Neto dos Reis Católicos e da dinastia dos Habsburgo, Carlos V (ou Carlos I, para os espanhóis) unificou sob a mesma coroa o Sacro Império Romano Germânico e a Espanha durante a primeira metade do século XVI. Após abdicar o trono em 1555, escolheu o monastério de Cuacos de Yuste para passar seus últimos anos. Seu trajeto pelo norte extremenho ficou conhecido como "rota imperial" e é refeito anualmente por peregrinos.
Sua primeira parada na região foi no palácio dos condes de Oropresa, em Jarandilla de La Vera, onde se hospedou por dois meses até a conclusão das obras de adaptação do monastério de Yuste. Atualmente, o palácio é o Parador Nacional Carlos V, da rede hoteleira Paradores de Espanha.
A poucos quilômetros está o monastério de Cuacos de Yuste, hoje um museu sobre o imperador, que morreu ali, em setembro de 1558, de malária. Além de quadros, bustos e brasões relativos ao monarca e sua família, estão expostos também uma réplica da liteira na qual ele fez a travessia de sete semanas entre a Cantábria e a Extremadura e o quarto imperial com um acesso direto ao altar do monastério: Carlos V podia assistir a missas deitado em sua cama.
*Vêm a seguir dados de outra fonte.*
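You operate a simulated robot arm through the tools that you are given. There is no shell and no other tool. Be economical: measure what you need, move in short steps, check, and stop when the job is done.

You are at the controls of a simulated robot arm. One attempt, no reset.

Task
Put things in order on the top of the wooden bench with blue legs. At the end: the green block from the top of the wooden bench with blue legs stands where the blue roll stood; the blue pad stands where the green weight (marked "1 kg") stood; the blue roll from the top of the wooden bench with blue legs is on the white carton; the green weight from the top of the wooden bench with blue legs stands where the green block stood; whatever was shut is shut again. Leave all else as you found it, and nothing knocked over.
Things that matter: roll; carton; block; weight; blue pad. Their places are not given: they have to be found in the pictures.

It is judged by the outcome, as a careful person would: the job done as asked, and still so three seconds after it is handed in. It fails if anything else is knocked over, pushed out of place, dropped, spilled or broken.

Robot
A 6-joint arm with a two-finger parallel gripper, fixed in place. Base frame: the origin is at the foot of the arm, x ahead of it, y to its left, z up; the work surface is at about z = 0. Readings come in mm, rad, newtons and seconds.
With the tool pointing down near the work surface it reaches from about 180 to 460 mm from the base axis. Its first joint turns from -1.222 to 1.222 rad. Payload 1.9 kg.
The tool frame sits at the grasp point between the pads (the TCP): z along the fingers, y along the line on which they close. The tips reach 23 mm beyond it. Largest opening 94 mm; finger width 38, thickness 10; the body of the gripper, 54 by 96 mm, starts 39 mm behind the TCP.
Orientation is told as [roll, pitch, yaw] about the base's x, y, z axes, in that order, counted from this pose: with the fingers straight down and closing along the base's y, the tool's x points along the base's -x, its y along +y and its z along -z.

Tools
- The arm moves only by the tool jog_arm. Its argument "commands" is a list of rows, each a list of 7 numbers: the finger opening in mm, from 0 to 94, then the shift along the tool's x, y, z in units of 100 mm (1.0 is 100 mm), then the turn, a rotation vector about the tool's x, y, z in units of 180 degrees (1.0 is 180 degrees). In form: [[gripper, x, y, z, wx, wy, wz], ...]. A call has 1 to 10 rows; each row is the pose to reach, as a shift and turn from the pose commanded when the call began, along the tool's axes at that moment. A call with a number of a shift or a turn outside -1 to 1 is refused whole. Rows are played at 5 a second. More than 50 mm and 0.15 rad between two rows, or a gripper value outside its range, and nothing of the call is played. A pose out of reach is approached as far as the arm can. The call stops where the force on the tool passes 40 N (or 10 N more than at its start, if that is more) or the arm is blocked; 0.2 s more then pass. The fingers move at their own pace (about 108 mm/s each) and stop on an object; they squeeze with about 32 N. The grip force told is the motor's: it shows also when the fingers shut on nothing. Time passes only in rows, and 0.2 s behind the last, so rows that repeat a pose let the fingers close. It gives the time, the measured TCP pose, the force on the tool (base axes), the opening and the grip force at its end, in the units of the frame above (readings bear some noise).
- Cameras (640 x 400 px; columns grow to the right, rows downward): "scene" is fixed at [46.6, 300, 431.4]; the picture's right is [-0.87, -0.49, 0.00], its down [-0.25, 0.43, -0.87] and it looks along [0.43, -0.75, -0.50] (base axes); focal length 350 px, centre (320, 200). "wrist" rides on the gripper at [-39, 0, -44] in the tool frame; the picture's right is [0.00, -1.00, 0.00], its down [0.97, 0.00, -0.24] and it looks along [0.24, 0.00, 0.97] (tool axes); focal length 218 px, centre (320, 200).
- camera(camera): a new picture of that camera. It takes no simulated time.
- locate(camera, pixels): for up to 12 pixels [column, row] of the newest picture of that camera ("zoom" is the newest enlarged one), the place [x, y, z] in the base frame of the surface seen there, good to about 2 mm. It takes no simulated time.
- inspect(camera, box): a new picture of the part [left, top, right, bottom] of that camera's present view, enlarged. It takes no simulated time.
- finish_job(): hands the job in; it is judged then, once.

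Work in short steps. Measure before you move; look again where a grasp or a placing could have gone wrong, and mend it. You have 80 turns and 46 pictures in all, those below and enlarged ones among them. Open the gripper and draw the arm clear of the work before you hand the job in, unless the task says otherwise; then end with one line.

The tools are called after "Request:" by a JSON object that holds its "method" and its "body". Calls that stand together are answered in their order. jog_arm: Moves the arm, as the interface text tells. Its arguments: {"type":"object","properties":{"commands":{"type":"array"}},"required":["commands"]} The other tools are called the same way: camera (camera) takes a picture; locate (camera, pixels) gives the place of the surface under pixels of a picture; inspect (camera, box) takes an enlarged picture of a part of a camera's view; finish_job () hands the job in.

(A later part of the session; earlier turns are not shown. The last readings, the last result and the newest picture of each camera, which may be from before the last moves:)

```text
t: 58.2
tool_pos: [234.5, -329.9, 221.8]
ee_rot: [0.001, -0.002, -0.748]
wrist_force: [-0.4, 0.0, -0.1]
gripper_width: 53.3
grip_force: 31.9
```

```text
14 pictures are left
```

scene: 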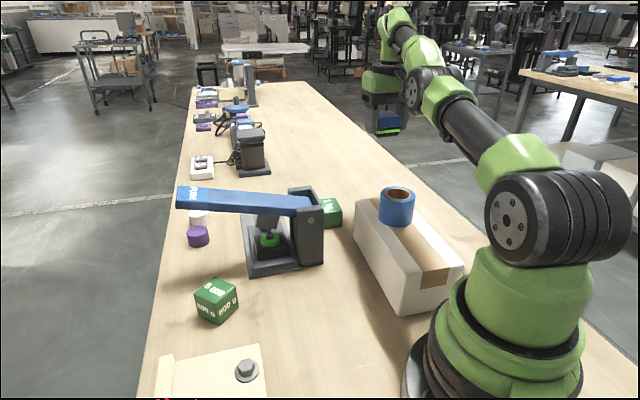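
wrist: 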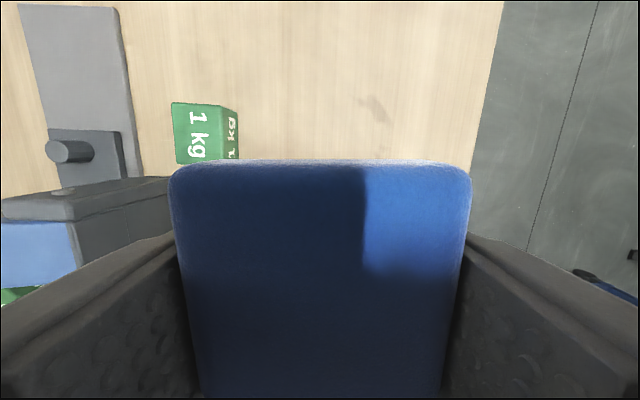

Entre as duas cidades fica Garganta la Olla, um vilarejo parado no tempo, num bucólico vale. Na entrada da cidade, uma estátua da Serrana de la Vera, uma mulher que, segundo as lendas locais, vivia pelas montanhas da região seduzindo e matando homens.
Com a chegada de Carlos V, a cidade passou a abrigar seus soldados e funcionários. Caminhando por suas ruas estreitas, é possível encontrar casas com a inscrição "Ave Maria Puríssima", que indica que ali morava uma família judia expulsa pela Igreja Católica.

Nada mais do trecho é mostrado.